Gallery

The little things

One of my New Year’s resolutions is to write more. Resolutions are tricky, they slip out from behind your lips with ease; some are kept, some abbreviated, some serve as mere guidelines instead of mantras to follow as the year goes by. I feel like the entire year has slipped away from me, and I can’t recall what, if any resolutions I had for 2012.

So writing is my 2013 New Year’s resolution. Let me clarify; writing more in 2013. Writing is THE one major component that has eluded me for the last few months. It’s not that I haven’t been, it’s that I haven’t been frequently. All my skills are still there, but I so rarely get an opportunity to employ them, I feel myself slipping. I have been so caught up with the day-to-day, that I’ve forgotten that now is the time of year for submitting to publications. And when I realized this, I couldn’t remember the last time I sat down to write a personal essay or story. Sure, I’ve been blogging, but blogs are only short snippets that are achieved in just a few hours. I haven’t been able to feel the anticipation and excitement I feel when I’m working on something I’m proud of; nor have I had the gratifying triumph of working on a piece for several days and keying the final period.

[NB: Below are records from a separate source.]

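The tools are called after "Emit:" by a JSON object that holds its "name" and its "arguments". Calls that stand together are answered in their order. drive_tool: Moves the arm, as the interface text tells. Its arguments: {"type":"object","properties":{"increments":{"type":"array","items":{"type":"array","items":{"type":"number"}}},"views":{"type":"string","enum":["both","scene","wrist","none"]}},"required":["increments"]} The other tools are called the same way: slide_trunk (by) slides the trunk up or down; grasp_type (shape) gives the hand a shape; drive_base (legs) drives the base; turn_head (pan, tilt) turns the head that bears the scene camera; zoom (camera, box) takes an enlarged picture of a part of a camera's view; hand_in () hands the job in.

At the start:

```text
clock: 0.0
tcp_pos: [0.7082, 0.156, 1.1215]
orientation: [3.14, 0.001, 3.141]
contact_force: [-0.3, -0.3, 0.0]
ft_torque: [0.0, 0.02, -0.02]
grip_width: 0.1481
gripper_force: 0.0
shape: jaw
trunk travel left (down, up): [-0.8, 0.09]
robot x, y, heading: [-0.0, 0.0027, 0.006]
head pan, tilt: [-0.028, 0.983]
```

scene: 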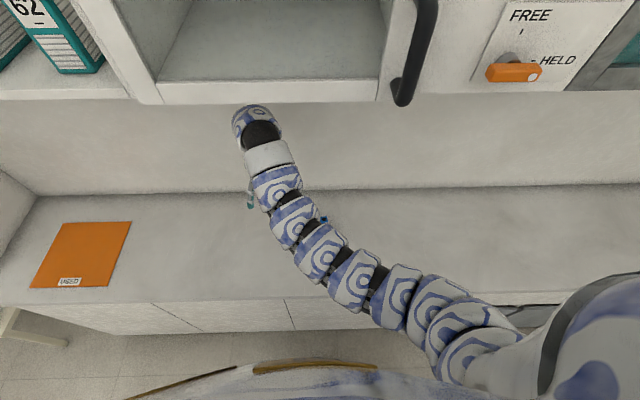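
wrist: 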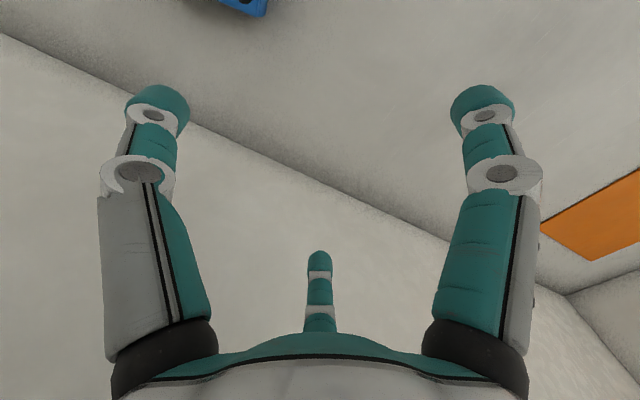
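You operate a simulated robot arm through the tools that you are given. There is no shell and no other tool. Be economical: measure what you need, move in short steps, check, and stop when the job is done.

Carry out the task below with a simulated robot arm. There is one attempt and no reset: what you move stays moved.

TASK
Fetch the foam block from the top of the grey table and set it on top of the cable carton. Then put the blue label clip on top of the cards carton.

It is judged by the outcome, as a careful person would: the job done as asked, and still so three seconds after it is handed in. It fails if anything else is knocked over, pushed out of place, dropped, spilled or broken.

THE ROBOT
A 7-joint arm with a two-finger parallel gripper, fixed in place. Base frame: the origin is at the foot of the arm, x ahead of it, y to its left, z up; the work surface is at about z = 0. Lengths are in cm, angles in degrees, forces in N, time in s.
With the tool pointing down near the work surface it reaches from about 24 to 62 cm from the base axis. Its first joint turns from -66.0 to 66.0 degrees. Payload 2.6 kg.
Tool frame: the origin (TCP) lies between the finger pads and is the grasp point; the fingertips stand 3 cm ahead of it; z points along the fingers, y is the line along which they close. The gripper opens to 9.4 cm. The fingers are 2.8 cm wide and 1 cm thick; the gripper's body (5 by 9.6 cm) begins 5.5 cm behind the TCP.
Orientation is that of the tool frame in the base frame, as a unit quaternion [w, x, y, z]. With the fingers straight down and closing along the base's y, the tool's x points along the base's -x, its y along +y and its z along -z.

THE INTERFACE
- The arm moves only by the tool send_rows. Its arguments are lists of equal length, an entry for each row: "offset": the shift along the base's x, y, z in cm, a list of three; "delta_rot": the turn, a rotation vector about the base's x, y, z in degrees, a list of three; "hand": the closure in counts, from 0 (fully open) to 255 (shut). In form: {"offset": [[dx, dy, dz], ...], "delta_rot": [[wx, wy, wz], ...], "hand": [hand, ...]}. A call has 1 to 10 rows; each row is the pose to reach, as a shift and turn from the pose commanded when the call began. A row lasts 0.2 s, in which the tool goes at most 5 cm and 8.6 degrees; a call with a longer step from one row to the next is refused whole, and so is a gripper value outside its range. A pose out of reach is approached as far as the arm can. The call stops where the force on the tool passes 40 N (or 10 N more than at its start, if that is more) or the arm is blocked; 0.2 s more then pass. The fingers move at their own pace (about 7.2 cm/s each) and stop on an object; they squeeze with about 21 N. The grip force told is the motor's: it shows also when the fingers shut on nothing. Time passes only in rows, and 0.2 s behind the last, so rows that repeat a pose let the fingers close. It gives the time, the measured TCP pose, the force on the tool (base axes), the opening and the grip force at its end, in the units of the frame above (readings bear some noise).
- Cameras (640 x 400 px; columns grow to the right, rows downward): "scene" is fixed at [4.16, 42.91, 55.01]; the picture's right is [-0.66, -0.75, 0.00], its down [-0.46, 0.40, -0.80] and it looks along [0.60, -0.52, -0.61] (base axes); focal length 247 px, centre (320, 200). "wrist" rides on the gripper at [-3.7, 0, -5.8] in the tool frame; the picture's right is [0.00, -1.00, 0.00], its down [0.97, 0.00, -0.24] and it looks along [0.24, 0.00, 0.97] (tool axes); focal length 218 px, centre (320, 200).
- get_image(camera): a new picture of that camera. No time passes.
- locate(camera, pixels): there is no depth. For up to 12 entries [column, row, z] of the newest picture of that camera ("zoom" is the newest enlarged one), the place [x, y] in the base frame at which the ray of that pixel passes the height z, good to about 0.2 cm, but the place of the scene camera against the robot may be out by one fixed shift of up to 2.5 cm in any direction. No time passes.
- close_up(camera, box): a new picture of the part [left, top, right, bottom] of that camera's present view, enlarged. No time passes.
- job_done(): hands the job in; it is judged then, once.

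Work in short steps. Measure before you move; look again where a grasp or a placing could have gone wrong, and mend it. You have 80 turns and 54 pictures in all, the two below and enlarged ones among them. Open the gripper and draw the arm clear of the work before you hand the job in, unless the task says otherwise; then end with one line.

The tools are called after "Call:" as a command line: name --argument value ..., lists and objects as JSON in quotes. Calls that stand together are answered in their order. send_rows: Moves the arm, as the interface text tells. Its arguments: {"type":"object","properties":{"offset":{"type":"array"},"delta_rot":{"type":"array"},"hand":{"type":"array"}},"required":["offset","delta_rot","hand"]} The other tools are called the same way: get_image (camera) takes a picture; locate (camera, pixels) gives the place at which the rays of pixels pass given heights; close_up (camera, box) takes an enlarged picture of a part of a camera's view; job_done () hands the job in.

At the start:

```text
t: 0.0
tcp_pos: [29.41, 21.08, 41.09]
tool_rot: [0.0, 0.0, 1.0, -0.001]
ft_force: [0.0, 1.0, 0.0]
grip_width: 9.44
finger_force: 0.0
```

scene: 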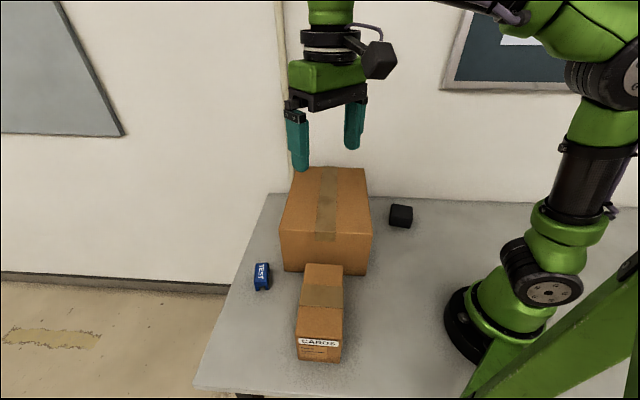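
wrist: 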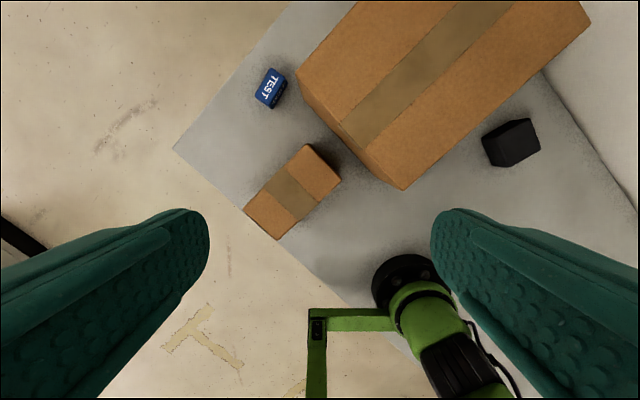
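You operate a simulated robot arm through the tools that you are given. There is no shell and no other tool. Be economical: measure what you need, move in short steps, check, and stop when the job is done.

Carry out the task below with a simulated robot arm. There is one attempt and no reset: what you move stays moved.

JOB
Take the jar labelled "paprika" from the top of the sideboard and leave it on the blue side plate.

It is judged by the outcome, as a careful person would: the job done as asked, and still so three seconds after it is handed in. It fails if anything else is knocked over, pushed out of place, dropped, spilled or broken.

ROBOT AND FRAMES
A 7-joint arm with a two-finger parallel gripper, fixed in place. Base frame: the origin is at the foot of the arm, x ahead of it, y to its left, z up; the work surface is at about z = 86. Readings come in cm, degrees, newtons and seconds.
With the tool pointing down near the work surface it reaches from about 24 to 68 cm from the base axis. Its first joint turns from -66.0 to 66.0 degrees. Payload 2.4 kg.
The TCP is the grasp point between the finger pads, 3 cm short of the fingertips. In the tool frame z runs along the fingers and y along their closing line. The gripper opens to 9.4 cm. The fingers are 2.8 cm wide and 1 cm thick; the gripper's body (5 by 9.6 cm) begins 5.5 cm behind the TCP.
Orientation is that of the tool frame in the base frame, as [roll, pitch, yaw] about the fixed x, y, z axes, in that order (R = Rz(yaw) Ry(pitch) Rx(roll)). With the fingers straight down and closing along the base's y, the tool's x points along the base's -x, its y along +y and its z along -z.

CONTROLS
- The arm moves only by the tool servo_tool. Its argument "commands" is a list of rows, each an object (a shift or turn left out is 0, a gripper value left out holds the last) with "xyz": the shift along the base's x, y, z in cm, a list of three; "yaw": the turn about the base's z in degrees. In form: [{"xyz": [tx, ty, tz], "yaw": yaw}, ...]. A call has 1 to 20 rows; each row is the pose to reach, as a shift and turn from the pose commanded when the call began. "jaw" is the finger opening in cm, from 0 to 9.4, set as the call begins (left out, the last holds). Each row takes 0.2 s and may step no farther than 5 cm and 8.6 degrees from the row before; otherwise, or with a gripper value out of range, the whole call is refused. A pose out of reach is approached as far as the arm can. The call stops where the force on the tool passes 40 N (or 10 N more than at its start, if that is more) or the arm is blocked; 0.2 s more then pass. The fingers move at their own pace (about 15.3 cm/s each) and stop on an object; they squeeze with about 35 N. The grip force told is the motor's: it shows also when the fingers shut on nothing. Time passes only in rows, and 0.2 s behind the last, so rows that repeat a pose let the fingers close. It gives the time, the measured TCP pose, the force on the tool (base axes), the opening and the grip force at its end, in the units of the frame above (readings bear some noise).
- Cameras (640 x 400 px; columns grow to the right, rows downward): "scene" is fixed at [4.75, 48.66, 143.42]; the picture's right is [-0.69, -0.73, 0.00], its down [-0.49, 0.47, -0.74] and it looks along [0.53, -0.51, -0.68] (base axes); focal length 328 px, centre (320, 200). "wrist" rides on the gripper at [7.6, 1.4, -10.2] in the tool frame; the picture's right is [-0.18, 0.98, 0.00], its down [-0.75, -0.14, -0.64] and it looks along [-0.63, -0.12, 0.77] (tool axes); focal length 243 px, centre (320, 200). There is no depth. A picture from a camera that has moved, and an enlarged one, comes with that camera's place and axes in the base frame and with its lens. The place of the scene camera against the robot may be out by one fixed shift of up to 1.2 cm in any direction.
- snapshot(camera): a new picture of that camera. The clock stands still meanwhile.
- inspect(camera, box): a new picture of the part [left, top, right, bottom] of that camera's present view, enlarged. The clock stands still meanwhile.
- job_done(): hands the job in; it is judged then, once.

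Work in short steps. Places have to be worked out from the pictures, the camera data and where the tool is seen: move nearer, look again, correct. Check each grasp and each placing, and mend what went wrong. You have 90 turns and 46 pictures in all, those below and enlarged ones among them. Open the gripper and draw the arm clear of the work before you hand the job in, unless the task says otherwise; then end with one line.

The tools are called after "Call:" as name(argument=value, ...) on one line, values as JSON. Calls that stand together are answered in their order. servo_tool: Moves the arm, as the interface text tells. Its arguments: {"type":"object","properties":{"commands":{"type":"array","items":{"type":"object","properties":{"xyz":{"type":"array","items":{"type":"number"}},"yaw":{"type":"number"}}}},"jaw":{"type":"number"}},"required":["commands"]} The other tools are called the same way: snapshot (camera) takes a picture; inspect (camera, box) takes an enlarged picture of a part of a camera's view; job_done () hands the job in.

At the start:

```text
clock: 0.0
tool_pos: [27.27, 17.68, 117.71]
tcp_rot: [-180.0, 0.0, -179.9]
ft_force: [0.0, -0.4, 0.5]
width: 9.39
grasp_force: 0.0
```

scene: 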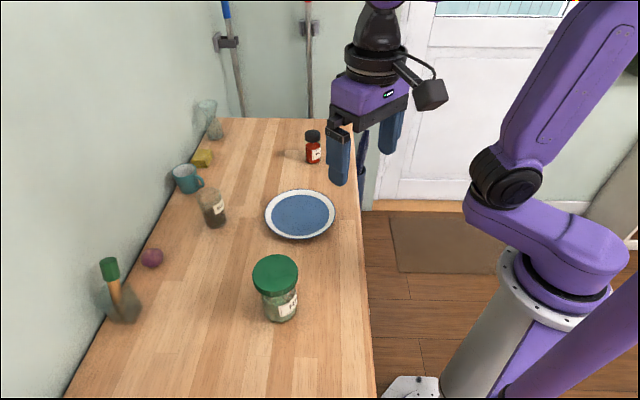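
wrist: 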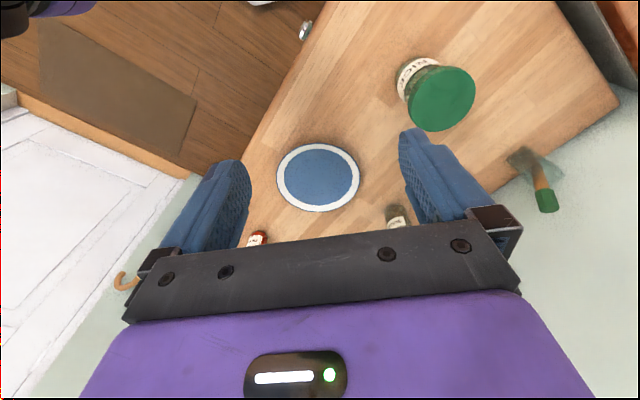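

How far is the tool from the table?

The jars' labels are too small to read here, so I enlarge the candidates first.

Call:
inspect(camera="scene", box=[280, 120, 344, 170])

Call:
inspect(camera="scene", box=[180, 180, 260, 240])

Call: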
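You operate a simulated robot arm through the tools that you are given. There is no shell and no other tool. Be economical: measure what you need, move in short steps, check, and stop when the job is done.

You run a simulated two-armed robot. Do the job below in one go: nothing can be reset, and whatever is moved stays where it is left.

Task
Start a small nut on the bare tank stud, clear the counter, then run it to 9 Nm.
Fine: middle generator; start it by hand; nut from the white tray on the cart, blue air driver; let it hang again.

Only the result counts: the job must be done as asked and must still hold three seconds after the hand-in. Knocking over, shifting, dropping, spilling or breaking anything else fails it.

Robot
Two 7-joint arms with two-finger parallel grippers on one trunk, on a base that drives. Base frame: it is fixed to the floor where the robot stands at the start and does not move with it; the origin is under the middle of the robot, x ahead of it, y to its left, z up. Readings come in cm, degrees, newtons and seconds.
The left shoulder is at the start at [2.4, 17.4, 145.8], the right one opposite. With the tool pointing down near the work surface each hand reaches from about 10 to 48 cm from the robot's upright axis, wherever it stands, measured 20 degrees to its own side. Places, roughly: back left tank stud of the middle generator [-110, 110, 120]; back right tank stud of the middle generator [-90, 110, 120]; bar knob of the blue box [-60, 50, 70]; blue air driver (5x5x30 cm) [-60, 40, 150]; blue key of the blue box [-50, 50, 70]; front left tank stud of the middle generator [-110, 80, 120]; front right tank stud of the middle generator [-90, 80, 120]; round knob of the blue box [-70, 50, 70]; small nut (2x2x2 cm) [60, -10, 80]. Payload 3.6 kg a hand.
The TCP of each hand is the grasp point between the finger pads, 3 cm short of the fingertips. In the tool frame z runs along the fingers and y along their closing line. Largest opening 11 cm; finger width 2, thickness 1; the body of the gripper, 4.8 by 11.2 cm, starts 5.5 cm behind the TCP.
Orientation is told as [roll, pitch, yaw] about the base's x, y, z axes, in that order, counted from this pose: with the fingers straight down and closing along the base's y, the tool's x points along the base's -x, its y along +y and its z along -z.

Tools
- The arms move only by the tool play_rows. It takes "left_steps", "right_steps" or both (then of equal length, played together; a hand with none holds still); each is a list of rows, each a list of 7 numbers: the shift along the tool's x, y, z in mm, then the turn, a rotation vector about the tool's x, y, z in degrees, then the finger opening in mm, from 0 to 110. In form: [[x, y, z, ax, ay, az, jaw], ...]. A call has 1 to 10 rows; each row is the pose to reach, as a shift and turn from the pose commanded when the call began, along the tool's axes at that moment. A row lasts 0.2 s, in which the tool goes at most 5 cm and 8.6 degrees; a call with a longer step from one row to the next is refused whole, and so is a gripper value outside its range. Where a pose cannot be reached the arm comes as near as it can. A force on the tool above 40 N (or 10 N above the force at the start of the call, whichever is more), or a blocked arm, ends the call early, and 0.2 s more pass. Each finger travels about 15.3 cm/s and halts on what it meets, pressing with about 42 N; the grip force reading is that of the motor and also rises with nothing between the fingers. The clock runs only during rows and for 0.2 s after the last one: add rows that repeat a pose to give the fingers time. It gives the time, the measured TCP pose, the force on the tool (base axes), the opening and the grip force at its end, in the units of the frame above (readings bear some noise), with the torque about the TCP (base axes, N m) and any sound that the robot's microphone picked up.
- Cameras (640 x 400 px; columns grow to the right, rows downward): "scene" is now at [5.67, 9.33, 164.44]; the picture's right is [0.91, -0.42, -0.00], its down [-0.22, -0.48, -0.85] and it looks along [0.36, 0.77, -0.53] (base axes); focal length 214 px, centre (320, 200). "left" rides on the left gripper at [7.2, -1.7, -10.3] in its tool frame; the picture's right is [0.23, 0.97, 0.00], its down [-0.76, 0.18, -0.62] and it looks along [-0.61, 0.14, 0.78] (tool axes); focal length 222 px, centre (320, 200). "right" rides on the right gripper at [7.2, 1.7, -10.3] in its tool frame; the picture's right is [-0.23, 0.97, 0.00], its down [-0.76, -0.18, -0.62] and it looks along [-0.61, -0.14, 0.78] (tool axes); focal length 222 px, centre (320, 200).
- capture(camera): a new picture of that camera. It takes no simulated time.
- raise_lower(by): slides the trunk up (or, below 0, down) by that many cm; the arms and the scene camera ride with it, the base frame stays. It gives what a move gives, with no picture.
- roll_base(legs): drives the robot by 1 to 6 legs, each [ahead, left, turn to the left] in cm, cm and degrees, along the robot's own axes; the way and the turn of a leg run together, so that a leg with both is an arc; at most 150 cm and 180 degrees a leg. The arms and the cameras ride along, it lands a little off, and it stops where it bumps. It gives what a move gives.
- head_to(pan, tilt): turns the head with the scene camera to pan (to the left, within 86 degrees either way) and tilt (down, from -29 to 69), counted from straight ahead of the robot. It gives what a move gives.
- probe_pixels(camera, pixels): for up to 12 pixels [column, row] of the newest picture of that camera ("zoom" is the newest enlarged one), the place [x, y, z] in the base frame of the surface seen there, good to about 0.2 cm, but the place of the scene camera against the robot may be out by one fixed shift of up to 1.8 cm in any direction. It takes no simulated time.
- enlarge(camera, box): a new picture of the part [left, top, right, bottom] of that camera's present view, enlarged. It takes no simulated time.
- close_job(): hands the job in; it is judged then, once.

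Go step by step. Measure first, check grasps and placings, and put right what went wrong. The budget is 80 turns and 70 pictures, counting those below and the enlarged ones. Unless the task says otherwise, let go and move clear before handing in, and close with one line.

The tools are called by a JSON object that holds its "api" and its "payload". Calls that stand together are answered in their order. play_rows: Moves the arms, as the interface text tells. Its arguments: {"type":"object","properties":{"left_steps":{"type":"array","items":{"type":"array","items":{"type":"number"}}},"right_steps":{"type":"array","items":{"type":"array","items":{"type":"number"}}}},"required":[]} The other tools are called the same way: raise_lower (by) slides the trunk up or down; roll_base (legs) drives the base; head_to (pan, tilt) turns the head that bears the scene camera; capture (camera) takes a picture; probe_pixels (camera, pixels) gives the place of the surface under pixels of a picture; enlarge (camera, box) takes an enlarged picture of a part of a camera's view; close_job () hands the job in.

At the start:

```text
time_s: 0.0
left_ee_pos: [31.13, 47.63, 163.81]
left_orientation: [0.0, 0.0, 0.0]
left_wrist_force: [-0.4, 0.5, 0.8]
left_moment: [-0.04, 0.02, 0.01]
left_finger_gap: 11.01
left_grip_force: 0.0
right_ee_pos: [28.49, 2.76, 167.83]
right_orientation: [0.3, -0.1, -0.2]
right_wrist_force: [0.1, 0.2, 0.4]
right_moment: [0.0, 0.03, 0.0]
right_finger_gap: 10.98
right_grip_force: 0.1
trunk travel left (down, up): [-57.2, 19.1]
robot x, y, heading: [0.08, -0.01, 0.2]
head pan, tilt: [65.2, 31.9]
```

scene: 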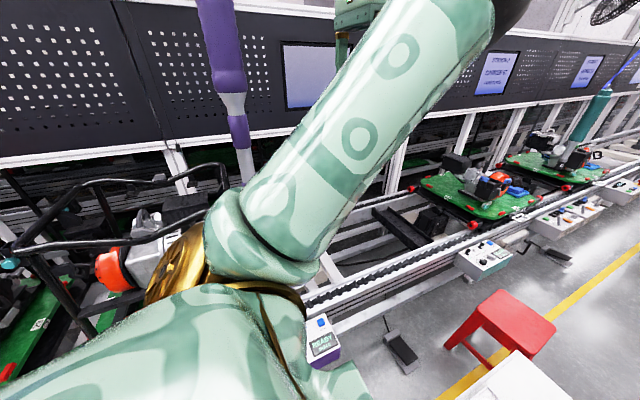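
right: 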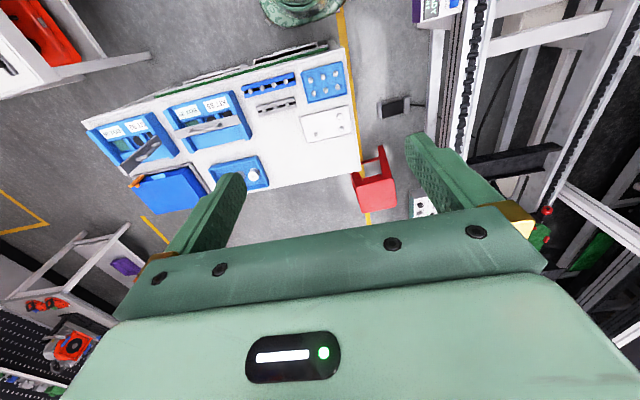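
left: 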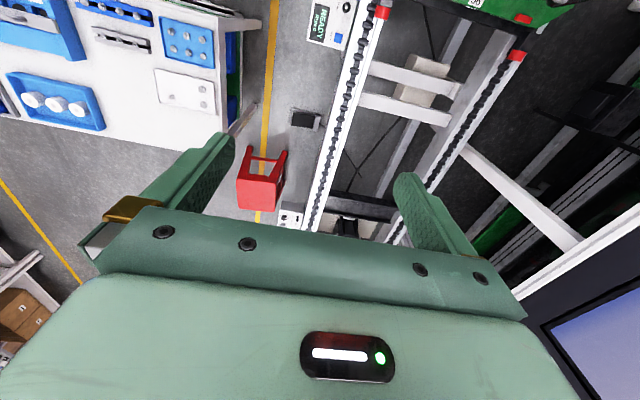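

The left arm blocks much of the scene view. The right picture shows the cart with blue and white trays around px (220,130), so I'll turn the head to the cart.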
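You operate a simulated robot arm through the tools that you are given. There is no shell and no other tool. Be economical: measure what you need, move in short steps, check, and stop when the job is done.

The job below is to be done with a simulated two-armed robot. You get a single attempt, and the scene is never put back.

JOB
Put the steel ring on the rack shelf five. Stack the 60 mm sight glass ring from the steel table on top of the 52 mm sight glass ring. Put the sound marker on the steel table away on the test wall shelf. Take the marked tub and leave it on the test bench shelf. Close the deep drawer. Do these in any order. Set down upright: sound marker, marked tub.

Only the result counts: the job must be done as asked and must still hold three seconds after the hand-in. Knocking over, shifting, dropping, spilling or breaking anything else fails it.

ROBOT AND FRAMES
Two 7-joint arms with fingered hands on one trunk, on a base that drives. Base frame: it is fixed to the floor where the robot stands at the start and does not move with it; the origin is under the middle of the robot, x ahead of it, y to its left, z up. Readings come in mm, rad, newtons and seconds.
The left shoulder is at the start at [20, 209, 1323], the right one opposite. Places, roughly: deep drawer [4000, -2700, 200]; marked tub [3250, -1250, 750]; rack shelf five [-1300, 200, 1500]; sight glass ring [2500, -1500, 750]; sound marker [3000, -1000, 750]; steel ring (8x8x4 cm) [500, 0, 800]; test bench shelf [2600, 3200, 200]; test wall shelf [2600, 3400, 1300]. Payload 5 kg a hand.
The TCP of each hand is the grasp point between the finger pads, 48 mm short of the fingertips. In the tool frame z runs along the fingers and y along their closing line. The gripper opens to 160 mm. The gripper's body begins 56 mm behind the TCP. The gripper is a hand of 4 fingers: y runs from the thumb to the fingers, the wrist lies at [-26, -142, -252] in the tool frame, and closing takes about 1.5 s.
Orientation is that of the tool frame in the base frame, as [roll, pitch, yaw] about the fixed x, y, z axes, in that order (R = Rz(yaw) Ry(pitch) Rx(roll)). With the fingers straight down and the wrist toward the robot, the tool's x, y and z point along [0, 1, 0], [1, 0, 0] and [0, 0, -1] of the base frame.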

My other resolution is to fall more in love with Amber. Today marks 2 years since our first date. For those of you know us, you might think, “I can’t think of two people more in love.” And yeah, sure, that’s true; but there’s always room for more love. There’s always finding new things to appreciate and love about one another. And I plan to do just that.

Amber always wants me to write about her. I’m convinced that part of her really wants to see my love spelled out for her in literature. She’s my biggest fan, and I love her for that.

“Whatchu gonna write about; are you gonna write about me?” Amber asks each time I sit down to write. She teases, partly because she knows I rarely divulge what I’ve been working on, and because I haven’t written any stories about her recently.

So today, Amber, I’m writing about you. Simply having the ability to sit down and write is in part, because of you. Because you believe and because you trust and because you love, I have confidence to return to my laptop and continue to produce amorous words and phrases and tales of our adventures and fondness for each other. And when I return to you, you smile at me with a glow as if I have just made your day better. And after reading this, you’ll undoubtedly find errors (that as my chief editor, I appreciate you doing).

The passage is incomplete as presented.